Leave Your Current Job in Style: A Checklist to a Better Career After Resignation
It is understood in the corporate world that you are not going to work at a company forever, especially if it is your first job at a legal firm. People switch jobs all the time, hence, there are proper procedures in place that streamline the process. However, it’s important that you leave your job as gracefully as possible, because you want to leave your employer on very good terms to safeguard future opportunities for yourself at this company.
Leaving a job is a simple process, but people can often feel guilty especially when their employer has been nothing but good to them. Remember, it is your right to leave your job whenever you want, so there is nothing to feel guilty about. Just make sure you follow this checklist to smoothen the process as much as possible:
– Pull the Plug When the Time is Right
It takes a couple of months to figure out that your new job at a big legal firm is not the right fit for you. As soon as you realize this, start the process of exiting from the firm. There is no benefit in delaying the inevitable, and you would be doing both yourself and your employer a favor if you quit as soon as possible once you’ve made up your mind.
– Complete Ongoing Projects
In a legal firm, ongoing projects are usually cases which you’ve been given, and it is good practice that you stay and complete any cases assigned to you before exiting the firm. Usually, this is achieved during the two-week notice (or more, depending upon your employer) that you are supposed to hand in to your employer before resigning.
In case you are not able to wrap things up during the notice period, make sure you allow them to call you up on your cell phone in case they need assistance with the cases you were handling before you left.
– Make the Goodbye Personal
Don’t rely on the HR department or the company grapevine to spread the news of your departure. Make sure you make a personal visit to all those people at the office you’ve worked closely with, including and especially a partner of the firm, because you want to leave a good lasting impression of your work ethic. Who knows, maybe you’d come across these people during your legal career, and you want them to hold you in high regard.
Before You Leave
A lot can go wrong when you are leaving your job, and it is imperative that you do the following to make a graceful exit.
– Ask Your Employer Before Deleting Emails
Legal firms usually have a data retention policy, and it is imperative that you not delete your email archive when you leave the job, even if the emails are backed up on the company server. Deleting many emails all at once raises suspicion and can lead to a legal investigation against you as you may be violating the retention of data policy set up by the company.
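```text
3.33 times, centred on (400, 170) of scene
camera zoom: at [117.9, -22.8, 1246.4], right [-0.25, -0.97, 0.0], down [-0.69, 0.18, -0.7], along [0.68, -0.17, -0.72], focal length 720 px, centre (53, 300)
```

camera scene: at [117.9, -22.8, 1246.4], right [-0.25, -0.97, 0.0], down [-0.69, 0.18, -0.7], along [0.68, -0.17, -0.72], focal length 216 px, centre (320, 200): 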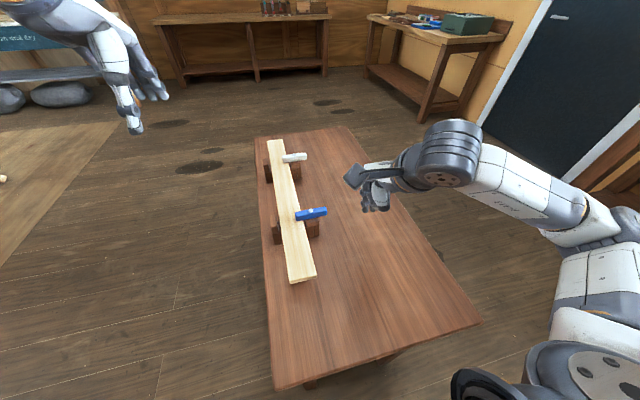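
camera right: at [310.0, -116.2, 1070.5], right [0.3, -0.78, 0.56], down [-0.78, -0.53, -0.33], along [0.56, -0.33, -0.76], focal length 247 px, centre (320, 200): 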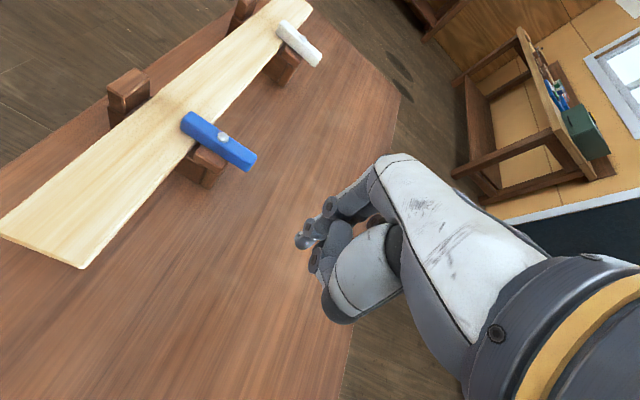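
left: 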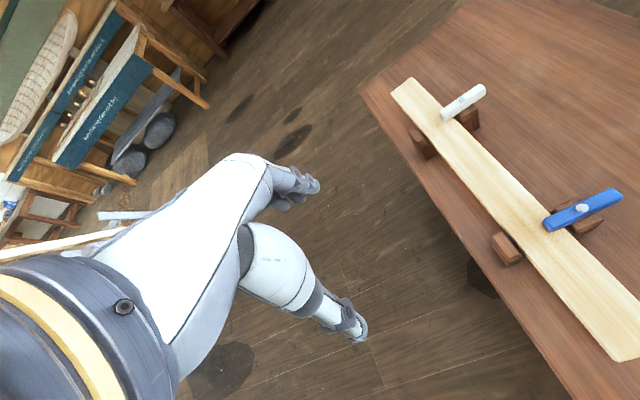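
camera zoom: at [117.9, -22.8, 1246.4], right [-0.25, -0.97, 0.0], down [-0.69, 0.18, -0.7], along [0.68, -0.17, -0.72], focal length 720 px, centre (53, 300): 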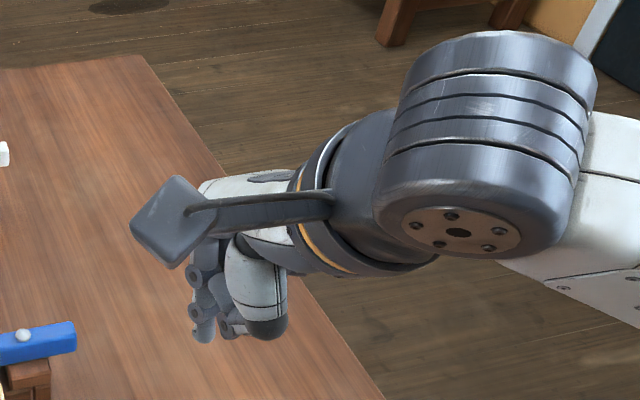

It’s important that you ask your employer for clarification in this matter and delete only those files which you can delete.
– Only Positive Things in The Exit Interview
There are times when you want to vent out your feelings about your supervisor who has wronged you, but the exit interview is not that time. Even if the reason behind you leaving your job is someone at the company, talk about the good things that happened to you instead.
For example, if this was your first job, you can talk about how this was an amazing learning experience for you and how much you appreciate the training you received by your senior colleagues. Word spreads like wildfire in legal firms, and it is best to say only good things because you may come across the same people at another point in your life.
– Be as Professional as You Can
You can make your exit as dramatic as possible, but that also means burning a lot of bridges. Know that no one will stand beside you even if you’ve been wronged at the workplace and creating a scene will only cause you harm in the long run. You need your employer to like you even when you’re leaving, and you want to give them the impression that you like them as well. To make sure you do it right, construct a reason in your mind for why you are leaving this job, ensuring that you leave out all the negative reasons behind your resignation, if any.